=== GIVEN INFORMATION ===
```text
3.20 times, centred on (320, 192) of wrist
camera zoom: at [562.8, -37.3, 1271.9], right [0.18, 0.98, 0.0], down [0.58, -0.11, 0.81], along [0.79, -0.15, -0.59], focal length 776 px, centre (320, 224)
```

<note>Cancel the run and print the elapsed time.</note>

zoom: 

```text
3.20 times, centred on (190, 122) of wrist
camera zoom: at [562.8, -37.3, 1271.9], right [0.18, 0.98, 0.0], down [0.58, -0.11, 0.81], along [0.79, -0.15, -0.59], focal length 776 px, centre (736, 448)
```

=== THINGS TO DO ===
[a] Write out the extract to read from "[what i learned" to "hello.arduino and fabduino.", both included.
[b] Your answer continues the extract to read from its final sentence.

=== EXTRACT TO READ ===
Fab Lab Barcelona SuperNode

Add an output device to a microcontroller board and program it to do something.

Class syllabus::

[what i learned /am learning]

_ Relearned Arduino installation.

_ Work with DC motors and H-Bridge IC with Arduino; and its general concepts.

_ About the various Fab versions of Arduino and their features and differences: hello.arduino, fabkit2.0/fabduino, barduino.

_ How to make and program the hello.H.bridge.44 board to use a DC motor.

_ Started learning how to make and program my own version of Arduino: hello.arduino and fabduino.

_ Related to the past weeks, eventually! i learned what high byte and low byte mean. I had been quite confused with this, because High and Low, mean of course different things depending on context. I found the answer in the Arduino Cookbook, p:85, that Tomas Díez once recommended: If we consider a byte / 8 bits; the low byte are the four first [right to left] bits/digits, and the low byte are the second four bits/digits. Sometimes, as in our use of serial communication, it is convenient to break the bits in two parts. Then you usually need to put them together again. All this we have been finding in the C and Python scripts that we have been using; but i didn’t understand it until now. A start bit and a stop bit have to be put in front and at the end to tell the computer how to interpret the data.
Fab Lab Barcelona SuperNode

[preliminary comment]

Starting to work in the assigment, i realized we were missing in our local inventroy a part that was needed in all of the hello boards proposed for this week, which is the regulator. So i ordered them at digikeys together with some other materials that we will be needing soon. In the meanwhile we started working on one hand studying the boards, milling and stuffing them, and on the other working with arduino, and preparing our own arduinos at the lab to fabricate. Thanks to Luciano [Barcelona / barduino], Nuria and Ruben [fabduino / León], for their great help, as well as, of course, to all the preceding htmaa and Academy students for their tremendous projects and documentation.

I have to mention, i like enormously the Arduino project. I consider it one of the most amazing things that has happened in the field of knowledge and production in the last decade. I might say that i had met David Cuartielles, one of the project leaders before he started in the project, and were using a server of him for some years in an independent media project that became quite relevant.

I think that from now on we will try to work on two lines in electronics; on one hand we will make and test the Fab Academy prototypes, and on the other we will rely more on self-made-arduinos for the final project, as it seems easier for beginners; and also more accessible to work with in the future. We will see…

[assignment development]

[preparing, milling and stuffing the boards]

For the assignment i wanted to use a board with the H-Bridge IC that professor Gershenfeld had praised in the class. The H_bridge allows to control higher-demanding device such as a DC or stepper motor, with the 5/3.3V and ca. 40mA supplied by the hello board [or the Arduino].

=== ANSWERS PER TASK ===
[a]
[what i learned /am learning]

_ Relearned Arduino installation.

_ Work with DC motors and H-Bridge IC with Arduino; and its general concepts.

_ About the various Fab versions of Arduino and their features and differences: hello.arduino, fabkit2.0/fabduino, barduino.

_ How to make and program the hello.H.bridge.44 board to use a DC motor.

_ Started learning how to make and program my own version of Arduino: hello.arduino and fabduino.

[b]
So i chose the first DC motor board – hello.H.bridge.44
-. I most probably will use motors for my final project, and this seems to be like a good starting point. To find out about some not so clear board components, i checked the .cad file, that indeed gives some info about it:

IC2 = regulator_SOT23(‘IC2\n5V’)

Double checking the fab inventory, as mentioned, that it should be “IC 5.0 100MA LDO VREG SOT23” digikey ref. LM3480IM3-5.0/NOPBCT-ND and i realized with some dissapointment we don’t have them, and as mentioned, i ordered them, but still went on preparing the board. The other components we have already used in previous assigments, so that feel familiar.

Planarity calibration notes for the iModela
It might be not so easy to tell in the pictures, but this milling was truly high quality. We are still milling with the 0.2mm 45º mill. Speed was 40 mm/s; depth 0.01mm, just one milling layer. The mill was quite new. It was the third board milled with it. It took 1 hour and ten minutes to mill.

The workflow has been the one we have eventually determined to work well with the available tools. 1/ Generating paths from png to dxf with fab modules. 2/ Making further offsets in Rhinoceros; approximately 0.06 from the interior path towards the outside + adding lettering. 3/ Exporting to .ai and importing it in iModela Creator. 4/ Fixing the FR1 board with double tape to the iModela platform. 5/ Carefully confirming planarity of the FR1 PCB set in the iModela; 7/ Setting the milling parameters as described above; 8/ Milling; 7/ Watching the milling process carefully and stopping it after the 0.01 or 0.02 mm layer has been milled. 9/ Washing the board and if necessary cleaning minor details with a precission knife; 10/ Cutting the board perimeter with a precission table-top saw. 11/ Applying lacquer to prevent oxidation.

The second and/or third board i wanted to make this week are the hello.arduino.168 and the fabduino. For these two, again, i had to order new components, basically the ATmega168 smd microcontroller. Some weeks ago i had drawn in cad the ATmega168 and double checked the geometry just to see how tight it is and how much the milling machine has to be demanded. It looks to me like the Fabduino is even tighter than the hello.arduino, so i decided again to start from the “beginning” and try first the former, which i milled and stuffed, leaving some components waiting to leave space to be able to solder de micro as comfortably as possible.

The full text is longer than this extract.